→ **Work to complete**
Output the data word for word, dropping every image.

→ **Dataset extract**
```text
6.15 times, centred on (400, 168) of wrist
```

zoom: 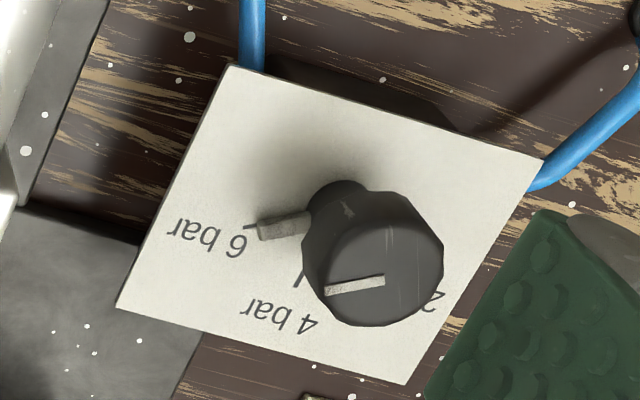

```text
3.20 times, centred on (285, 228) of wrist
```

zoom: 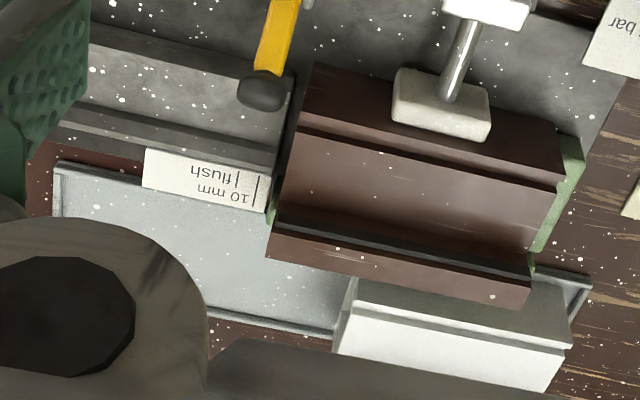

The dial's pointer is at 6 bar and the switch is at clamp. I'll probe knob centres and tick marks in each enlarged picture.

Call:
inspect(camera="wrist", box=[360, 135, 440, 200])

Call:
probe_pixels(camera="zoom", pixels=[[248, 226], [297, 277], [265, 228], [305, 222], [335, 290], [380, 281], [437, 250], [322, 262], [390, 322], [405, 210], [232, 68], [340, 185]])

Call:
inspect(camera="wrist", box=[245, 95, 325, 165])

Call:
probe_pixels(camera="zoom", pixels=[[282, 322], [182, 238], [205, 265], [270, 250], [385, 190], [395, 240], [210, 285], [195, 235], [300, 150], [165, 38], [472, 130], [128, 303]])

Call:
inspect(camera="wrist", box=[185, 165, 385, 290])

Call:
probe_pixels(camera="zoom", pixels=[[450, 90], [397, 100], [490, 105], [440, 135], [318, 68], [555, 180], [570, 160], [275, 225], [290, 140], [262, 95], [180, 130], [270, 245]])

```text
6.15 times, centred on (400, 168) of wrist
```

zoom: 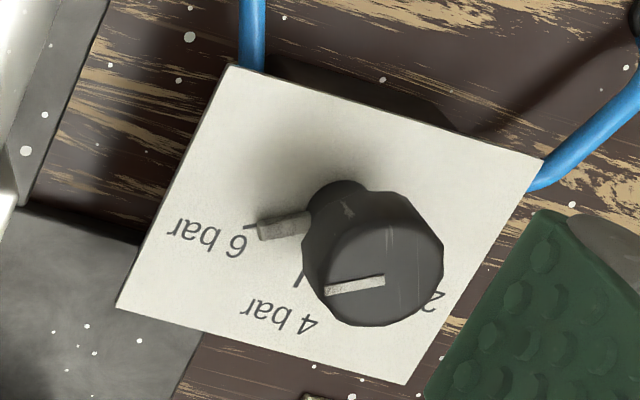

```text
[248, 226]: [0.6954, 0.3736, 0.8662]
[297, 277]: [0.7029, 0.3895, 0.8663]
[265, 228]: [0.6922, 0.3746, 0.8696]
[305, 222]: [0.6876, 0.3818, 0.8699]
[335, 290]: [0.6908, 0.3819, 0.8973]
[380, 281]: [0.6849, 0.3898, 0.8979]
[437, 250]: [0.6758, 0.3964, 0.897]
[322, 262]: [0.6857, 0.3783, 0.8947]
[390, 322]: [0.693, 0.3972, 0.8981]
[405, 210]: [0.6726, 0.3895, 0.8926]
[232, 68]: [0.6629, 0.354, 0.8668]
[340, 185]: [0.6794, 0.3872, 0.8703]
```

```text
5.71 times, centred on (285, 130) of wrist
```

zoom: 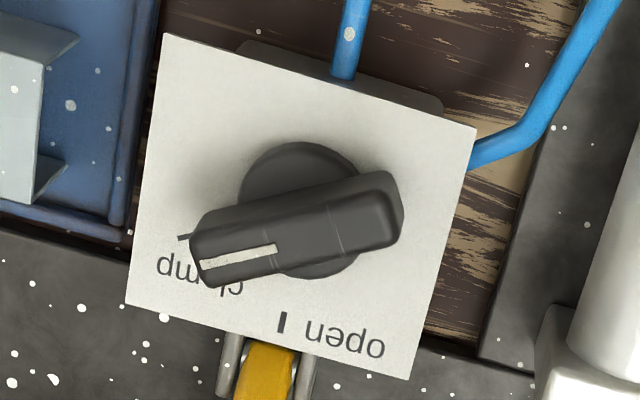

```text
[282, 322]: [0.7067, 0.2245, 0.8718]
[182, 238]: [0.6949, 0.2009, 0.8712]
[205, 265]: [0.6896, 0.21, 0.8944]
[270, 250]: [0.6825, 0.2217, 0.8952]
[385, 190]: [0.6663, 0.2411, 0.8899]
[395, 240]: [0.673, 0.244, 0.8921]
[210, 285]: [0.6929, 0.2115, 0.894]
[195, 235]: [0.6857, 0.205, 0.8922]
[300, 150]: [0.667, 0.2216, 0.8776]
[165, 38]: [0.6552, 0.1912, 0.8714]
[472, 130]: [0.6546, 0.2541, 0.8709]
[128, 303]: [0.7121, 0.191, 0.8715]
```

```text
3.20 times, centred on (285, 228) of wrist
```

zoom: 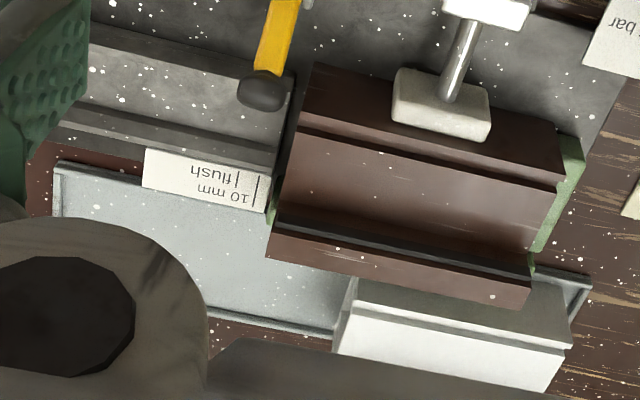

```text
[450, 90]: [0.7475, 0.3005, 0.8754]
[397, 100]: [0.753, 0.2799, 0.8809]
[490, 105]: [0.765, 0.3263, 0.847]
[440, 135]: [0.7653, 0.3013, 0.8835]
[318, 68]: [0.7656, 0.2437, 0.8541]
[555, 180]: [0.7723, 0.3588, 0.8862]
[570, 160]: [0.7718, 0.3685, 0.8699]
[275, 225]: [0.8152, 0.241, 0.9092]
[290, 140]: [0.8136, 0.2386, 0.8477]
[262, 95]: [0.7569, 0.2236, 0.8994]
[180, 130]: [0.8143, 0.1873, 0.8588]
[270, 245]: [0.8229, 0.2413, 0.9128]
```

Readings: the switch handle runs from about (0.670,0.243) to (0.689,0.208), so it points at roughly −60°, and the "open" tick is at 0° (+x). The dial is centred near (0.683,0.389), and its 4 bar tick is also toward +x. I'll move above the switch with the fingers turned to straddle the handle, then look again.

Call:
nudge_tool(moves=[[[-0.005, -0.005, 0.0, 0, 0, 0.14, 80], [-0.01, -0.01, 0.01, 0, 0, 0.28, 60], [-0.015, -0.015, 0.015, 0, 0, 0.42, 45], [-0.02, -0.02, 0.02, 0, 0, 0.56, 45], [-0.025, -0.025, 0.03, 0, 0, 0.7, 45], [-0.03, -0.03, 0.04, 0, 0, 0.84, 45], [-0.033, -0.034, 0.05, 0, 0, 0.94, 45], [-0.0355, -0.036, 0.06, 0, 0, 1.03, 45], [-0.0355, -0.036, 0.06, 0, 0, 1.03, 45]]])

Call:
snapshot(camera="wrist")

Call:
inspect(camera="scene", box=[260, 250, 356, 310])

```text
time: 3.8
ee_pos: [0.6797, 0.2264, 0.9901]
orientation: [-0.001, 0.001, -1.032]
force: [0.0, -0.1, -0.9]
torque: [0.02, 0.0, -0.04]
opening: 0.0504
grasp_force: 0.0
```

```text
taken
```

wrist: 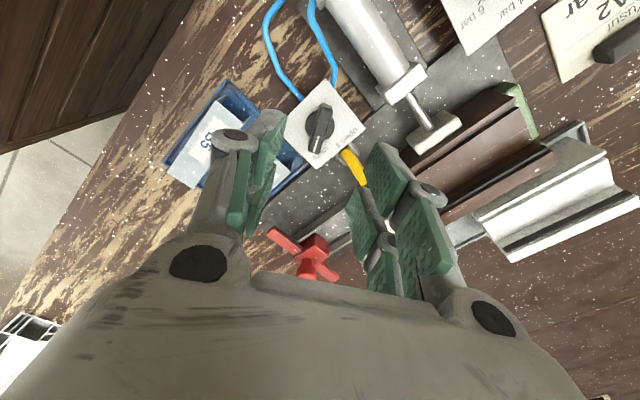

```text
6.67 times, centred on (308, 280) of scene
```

→ **Expected answer**
```text
6.15 times, centred on (400, 168) of wrist
```

zoom: 

```text
3.20 times, centred on (285, 228) of wrist
```

zoom: 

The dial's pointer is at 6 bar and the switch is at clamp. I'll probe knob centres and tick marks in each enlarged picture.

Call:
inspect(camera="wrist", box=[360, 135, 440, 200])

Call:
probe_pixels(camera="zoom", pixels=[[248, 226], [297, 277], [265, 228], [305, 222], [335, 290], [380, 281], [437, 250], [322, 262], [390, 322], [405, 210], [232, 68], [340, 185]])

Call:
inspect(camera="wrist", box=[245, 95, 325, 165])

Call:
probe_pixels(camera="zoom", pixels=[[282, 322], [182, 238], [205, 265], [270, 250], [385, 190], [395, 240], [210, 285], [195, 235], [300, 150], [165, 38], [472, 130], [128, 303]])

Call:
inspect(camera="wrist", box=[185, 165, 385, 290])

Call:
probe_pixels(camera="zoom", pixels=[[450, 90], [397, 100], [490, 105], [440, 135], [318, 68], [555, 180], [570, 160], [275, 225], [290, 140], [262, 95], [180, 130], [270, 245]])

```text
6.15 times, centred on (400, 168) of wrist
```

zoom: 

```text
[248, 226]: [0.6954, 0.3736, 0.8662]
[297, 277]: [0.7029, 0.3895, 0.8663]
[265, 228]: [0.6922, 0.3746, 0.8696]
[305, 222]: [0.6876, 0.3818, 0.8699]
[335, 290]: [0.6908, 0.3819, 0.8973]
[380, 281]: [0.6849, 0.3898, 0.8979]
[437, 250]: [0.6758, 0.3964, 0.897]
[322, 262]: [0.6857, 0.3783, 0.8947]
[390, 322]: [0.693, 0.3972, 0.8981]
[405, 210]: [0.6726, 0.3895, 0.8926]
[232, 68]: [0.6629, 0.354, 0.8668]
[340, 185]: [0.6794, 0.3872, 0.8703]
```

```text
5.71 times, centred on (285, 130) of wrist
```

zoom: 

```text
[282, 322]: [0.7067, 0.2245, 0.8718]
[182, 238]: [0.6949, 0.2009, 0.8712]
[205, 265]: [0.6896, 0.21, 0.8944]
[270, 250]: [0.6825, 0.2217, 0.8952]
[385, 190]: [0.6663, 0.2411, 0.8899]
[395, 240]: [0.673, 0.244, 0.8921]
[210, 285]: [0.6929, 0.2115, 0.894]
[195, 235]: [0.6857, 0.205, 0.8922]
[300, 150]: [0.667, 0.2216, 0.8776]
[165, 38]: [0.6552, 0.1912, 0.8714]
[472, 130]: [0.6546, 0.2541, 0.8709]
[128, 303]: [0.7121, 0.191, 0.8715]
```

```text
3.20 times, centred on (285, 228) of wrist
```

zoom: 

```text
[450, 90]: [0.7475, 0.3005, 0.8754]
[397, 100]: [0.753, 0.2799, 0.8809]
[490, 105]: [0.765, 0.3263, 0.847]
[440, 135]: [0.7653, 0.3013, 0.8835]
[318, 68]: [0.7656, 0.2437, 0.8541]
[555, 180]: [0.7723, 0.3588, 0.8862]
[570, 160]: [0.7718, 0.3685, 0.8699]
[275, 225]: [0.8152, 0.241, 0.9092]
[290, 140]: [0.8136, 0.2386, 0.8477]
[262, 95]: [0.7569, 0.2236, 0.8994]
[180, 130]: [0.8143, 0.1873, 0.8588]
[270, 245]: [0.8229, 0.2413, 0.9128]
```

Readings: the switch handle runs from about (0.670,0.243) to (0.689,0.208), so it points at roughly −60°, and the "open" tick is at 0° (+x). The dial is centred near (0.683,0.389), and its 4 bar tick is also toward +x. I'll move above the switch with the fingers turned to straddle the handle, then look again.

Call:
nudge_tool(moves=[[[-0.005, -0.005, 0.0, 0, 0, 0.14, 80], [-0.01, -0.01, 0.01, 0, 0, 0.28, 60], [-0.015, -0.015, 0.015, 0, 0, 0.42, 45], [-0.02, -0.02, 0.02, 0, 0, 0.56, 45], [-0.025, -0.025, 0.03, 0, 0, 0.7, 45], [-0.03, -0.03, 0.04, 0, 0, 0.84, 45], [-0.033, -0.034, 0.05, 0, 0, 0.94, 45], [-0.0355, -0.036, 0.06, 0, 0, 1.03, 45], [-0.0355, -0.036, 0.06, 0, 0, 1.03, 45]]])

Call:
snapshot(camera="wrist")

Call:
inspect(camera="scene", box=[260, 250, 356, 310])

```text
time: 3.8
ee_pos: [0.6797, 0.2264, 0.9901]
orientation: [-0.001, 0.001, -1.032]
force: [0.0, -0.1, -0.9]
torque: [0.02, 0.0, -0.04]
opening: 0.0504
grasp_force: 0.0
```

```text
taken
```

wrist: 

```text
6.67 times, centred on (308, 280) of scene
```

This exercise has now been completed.